** WHAT NEEDS TO BE DONE **
Make an exact copy of all the material below, apart from the pictures.
+ + + +
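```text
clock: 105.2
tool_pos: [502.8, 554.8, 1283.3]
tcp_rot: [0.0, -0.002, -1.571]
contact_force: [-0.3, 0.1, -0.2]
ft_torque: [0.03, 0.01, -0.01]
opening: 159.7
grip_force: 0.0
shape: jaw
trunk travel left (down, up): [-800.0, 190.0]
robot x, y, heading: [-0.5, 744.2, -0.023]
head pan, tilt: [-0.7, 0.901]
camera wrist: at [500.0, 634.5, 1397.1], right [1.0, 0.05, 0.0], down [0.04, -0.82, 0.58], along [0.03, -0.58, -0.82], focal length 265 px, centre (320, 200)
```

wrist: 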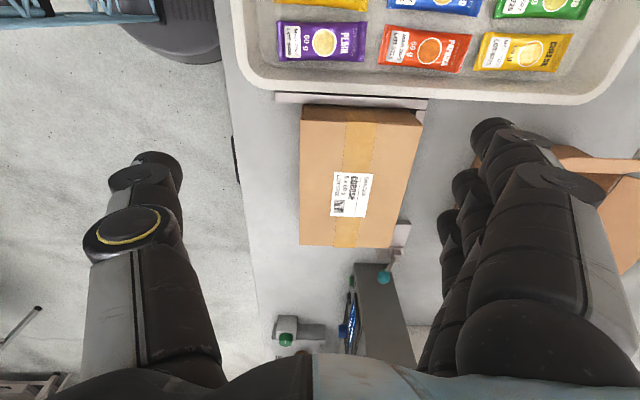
+ + + +
** RESPONSE TO THIS TASK **
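```text
clock: 105.2
tool_pos: [502.8, 554.8, 1283.3]
tcp_rot: [0.0, -0.002, -1.571]
contact_force: [-0.3, 0.1, -0.2]
ft_torque: [0.03, 0.01, -0.01]
opening: 159.7
grip_force: 0.0
shape: jaw
trunk travel left (down, up): [-800.0, 190.0]
robot x, y, heading: [-0.5, 744.2, -0.023]
head pan, tilt: [-0.7, 0.901]
camera wrist: at [500.0, 634.5, 1397.1], right [1.0, 0.05, 0.0], down [0.04, -0.82, 0.58], along [0.03, -0.58, -0.82], focal length 265 px, centre (320, 200)
```

wrist: 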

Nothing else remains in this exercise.